By Liv Ingram
In an age of 3D effects, monolithic movie screens and million dollar budgets, it may be difficult to imagine a time when stories were told by radio. Before the advent of television, skilled actors and sound effect technicians would coax audiences out of their living rooms and into their imaginations solely through sound. For the two and a half hours that Vintage Hitchcock: A Live Radio Play was being performed, Vertigo Theatre was a time machine that took audiences back to this golden age of entertainment.
Vintage Hitchcock: A Live Radio Play, a play from director Craig Hall, is a retelling of three of Alfred Hitchcock’s most famous stories — The Lodger: A Story of the London Fog (1927), The 39 Steps (1935), and Sabotage (1936) — in the style of an old-time radio broadcast, complete with sound effects and vintage commercials.
Stepping into the theatre was like stepping back into the 1940s: old jazz crackled over the speakers as a dimly lit, art-deco styled stage set the scene for a play based on the golden age of radio. The play began with two signs on either side of the stage lighting up: “on air.” In a voice that was born for radio, the narrator announced that the play will “put murder back in the home — where it belongs.”
There was a vast array of sound effect devices on stage — a large drum, a wooden door on a frame, a series of old microphones and several tables filled with any number of tricks of the trade.
Throughout the play all of the actors were performing, though they weren’t always acting. When the actors weren’t performing a role they were whizzing around the stage performing the sound effects.
The actors who were performing didn’t leave their mikes when they spoke, but if you closed your eyes for a moment, you could swear that they were making the noises themselves because everyone moved in unison.
The suspense of Hitchcock’s tales was intact, but also peppered with instances of campy fun. The three vignettes were interspersed with fictional radio advertisements which gave a sly nod to other Hitchcock classics — one encouraging travel on North By Northwest Airlines and another promoting the comfort and hospitality of the Bates Motel. And of course, the audience dutifully obeyed the “applause” signs when they lit up, marking the end of the story.

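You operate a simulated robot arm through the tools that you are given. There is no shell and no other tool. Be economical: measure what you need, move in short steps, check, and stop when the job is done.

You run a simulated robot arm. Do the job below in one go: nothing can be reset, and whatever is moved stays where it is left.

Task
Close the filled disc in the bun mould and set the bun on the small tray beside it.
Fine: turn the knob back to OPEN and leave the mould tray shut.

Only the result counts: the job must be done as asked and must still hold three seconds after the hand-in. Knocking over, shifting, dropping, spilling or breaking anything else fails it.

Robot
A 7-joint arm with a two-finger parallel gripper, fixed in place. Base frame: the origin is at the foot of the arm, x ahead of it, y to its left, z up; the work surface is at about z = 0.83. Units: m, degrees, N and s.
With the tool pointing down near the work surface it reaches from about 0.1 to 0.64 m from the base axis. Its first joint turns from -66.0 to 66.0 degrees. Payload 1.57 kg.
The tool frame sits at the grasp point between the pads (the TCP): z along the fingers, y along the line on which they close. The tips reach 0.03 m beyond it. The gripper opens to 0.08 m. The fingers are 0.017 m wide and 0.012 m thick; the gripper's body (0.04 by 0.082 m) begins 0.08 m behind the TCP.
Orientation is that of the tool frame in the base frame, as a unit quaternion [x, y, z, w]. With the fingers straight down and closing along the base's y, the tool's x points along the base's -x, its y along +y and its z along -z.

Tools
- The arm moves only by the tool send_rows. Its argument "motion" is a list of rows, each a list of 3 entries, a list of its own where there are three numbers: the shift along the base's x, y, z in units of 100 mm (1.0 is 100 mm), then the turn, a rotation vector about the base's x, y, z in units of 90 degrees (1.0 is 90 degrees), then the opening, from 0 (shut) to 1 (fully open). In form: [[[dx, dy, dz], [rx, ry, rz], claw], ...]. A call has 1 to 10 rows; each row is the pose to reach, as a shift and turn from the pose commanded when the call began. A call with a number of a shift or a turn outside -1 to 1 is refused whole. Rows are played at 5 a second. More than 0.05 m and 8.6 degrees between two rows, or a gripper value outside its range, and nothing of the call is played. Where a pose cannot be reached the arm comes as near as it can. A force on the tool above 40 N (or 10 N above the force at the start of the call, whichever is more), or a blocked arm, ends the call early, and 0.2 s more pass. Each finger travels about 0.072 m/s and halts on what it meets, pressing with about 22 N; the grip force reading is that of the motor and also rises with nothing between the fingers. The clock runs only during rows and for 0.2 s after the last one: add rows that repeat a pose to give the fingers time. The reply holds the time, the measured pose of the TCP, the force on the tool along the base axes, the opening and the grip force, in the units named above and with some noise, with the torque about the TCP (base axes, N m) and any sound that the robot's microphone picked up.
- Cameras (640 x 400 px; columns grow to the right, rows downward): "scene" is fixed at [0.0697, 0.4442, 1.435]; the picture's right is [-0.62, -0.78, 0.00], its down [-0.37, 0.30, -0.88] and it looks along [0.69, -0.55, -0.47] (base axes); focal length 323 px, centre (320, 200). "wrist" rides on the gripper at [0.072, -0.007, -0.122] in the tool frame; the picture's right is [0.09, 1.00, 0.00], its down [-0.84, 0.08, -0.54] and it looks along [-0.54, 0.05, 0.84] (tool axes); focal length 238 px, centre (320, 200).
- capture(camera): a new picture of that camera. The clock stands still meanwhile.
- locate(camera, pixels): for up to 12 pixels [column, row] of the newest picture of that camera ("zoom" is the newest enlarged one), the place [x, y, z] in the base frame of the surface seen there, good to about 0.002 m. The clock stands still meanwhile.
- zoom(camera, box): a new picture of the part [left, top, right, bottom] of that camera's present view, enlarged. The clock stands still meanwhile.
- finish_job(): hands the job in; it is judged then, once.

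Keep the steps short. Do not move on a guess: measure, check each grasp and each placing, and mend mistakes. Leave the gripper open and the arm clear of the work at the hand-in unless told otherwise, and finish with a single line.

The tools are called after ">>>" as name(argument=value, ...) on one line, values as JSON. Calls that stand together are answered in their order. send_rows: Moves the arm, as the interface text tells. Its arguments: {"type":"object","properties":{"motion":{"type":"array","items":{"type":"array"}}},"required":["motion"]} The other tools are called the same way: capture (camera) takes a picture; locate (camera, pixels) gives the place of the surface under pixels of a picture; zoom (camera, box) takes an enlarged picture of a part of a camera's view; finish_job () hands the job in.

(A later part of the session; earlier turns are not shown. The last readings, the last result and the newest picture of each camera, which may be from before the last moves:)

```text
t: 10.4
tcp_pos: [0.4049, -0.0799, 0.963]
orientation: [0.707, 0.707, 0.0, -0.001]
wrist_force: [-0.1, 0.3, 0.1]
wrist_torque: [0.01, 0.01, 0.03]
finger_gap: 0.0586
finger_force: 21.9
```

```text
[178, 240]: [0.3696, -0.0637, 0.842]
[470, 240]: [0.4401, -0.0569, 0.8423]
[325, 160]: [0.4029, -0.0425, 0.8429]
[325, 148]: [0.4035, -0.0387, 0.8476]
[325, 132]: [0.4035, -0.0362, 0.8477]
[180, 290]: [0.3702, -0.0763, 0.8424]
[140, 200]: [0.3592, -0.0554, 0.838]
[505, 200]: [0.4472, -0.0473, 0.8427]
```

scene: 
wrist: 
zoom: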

By and large the audience was comprised of those who may have heard a live radio play or two — or were alive for the transition from black and white to colour television — although I was not the only whipper-snapper amongst them.
Regardless of age, Vintage Hitchcock: A Live Radio Play makes for a captivating and fun night at the theatre. With careful attention to detail and versatile actors, the play was a visual and auditory delight from start to finish. So don’t be a wise guy — ditch your smartphone, grab your gal and go see this production. The show runs until Dec. 8.